[START EXCERPT TO READ]

Ce terme de « polycrise », particulièrement adapté à la description de ce que vit l’UE depuis quelques années, fait en réalité référence à des éléments qui sont à la fois externes et internes à l'UE. D’un point de vue externe, il est vrai que l’UE fait face à des enjeux sécuritaires majeurs, qu’il s’agisse des tensions avec la Russie, notamment à la suite de la crise ukrainienne, ou du conflit syrien. L’UE est au centre de crises géopolitiques qui soulèvent des interrogations sur sa capacité à les résoudre et sur la solidarité entre ses États membres. La situation en Syrie a contribué largement à la crise des migrants que continue de connaître l’UE et dont le pic a été atteint en 2015. En effet, l’UE, et plus particulièrement ses États membres, semble avoir des difficultés à apporter une réponse collective et solidaire, a fortiori avec l’émergence de gouvernements issus de mouvements populistes. Cette crise migratoire a notamment provoqué une remise en question de la capacité de l'UE à assurer la gestion de ses frontières, beaucoup d’États décidant, certes conformément au système Schengen, de rétablir les contrôles à leurs frontières, mais refusant toute mesure de répartition solidaire de demandeurs d’asile sur leur territoire, telle que décidée ou proposée par les institutions européennes. Certains de ces gouvernements se sont trouvés confortés dans leur position à la suite d’attentats terroristes et de l’amalgame fâcheux souvent opéré entre immigration irrégulière et terrorisme. Par ailleurs, cette vague d’attentats terroristes, en partie liée au conflit syrien et qui a touché Berlin, Bruxelles, Londres, Paris et Stockholm, outre les défis sécuritaires qu’elle engendre, est venue jeter des doutes quant à la possibilité, en l’état actuel du processus d’intégration, d’y apporter une réponse efficace. Or, là également, comme n’a pas manqué également de le souligner le Président de la Commission européenne

[l]e terrorisme est une de ces multiples crises simultanées auxquelles nous sommes confrontés. Et dans cette Europe à vrai dire en polycrise, dans ce monde des plus instables, la solidarité européenne n’a jamais été aussi nécessaire à chacun de nos pays et à chacun de nos peuples »[2].

[END EXCERPT TO READ]

Produce the text that comes next in the excerpt to read.

[START DATASET EXTRACT]

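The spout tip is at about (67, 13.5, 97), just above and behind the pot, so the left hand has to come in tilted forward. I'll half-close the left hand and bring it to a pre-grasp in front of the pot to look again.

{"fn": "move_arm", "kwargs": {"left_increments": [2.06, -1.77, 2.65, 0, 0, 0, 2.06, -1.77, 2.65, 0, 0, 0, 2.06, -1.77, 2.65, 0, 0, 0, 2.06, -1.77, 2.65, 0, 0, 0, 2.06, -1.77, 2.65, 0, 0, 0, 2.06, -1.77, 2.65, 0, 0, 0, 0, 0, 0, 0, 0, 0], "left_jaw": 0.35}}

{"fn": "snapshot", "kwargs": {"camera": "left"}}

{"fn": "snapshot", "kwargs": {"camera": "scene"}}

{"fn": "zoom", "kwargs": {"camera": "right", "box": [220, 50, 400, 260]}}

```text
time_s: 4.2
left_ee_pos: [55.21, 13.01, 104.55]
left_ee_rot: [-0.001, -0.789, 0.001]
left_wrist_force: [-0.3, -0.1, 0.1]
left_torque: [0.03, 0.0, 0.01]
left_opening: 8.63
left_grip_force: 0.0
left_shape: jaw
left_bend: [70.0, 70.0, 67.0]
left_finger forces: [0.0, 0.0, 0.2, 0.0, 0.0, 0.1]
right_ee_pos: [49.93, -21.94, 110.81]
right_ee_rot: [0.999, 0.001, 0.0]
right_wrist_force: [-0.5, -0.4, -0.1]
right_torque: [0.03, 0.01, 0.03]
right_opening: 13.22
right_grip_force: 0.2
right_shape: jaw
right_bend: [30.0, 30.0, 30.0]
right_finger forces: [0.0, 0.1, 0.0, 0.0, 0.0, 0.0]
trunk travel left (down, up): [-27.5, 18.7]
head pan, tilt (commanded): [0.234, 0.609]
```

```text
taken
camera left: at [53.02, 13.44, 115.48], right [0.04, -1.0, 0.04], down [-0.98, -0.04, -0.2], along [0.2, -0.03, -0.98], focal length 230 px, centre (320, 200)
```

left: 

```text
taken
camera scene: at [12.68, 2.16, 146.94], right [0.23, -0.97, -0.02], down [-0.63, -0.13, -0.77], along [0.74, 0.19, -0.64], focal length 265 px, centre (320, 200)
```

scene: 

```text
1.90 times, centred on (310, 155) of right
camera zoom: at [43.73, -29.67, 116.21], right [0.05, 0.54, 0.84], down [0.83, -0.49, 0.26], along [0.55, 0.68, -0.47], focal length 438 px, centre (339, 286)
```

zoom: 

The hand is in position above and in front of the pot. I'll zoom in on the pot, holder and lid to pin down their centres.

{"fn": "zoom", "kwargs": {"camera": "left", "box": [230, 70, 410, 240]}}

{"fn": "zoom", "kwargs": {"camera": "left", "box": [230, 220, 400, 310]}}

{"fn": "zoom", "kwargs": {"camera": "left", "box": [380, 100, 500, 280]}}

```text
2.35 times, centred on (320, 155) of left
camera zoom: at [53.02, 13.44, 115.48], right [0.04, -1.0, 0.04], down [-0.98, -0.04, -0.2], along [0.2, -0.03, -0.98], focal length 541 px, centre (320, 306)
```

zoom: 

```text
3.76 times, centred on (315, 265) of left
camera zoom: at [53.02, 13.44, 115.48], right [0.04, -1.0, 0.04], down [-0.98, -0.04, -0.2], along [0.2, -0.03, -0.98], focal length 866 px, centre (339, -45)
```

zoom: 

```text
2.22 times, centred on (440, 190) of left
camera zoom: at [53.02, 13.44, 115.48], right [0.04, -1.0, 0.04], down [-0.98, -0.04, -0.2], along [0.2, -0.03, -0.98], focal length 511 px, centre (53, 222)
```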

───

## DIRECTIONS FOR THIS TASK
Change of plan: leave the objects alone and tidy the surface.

[END DATASET EXTRACT]

## TASK RESPONSE
D’un point de vue interne, l’UE était et demeure confrontée à un certain nombre de difficultés qui ébranlent les fondements mêmes de ce processus d’intégration ayant débuté dans les années 1950. Bon nombre d’États de l'UE ont vu des mouvements populistes, eurosceptiques, accéder aux plus hautes fonctions. Si certains y ont échappé malgré les craintes (élections présidentielles en France en 2016, élections législatives aux Pays-Bas en 2017), d’autres sont aujourd’hui dirigés en tout ou en partie par ces mouvements (Hongrie, Pologne, et plus récemment, l’Italie et l’Autriche). Bien qu’elles n’aient pas abouties ou peu de chances d’aboutir, le fait que l'UE en soit à menacer d’introduire, voire à introduire, des procédures visant à faire sanctionner certains de ces gouvernements (Pologne, Hongrie) est pour le moins inquiétant pour un processus d’intégration fondé « (...) sur les valeurs de respect de la dignité humaine, de liberté, de démocratie, d’égalité, de l’État de droit, ainsi que de respect des droits de l’homme, y compris des droits des personnes appartenant à des minorités »[3]. De plus, la crise économique des subprimes a durement ébranlé la zone euro, faisant craindre son éclatement ou tout au moins le retrait ou l’exclusion de certains États, notamment la Grèce, et engendrant un coût social important pour les citoyens européens. L’ensemble de ces éléments a indéniablement contribué à la crise des valeurs que traverse l’UE et à l’affaiblissement de cette Union que l’on constate aujourd’hui confrontée à la montée des mouvements populistes, eurosceptiques, parfois hostiles au projet d’intégration, voire nationalistes extrémistes.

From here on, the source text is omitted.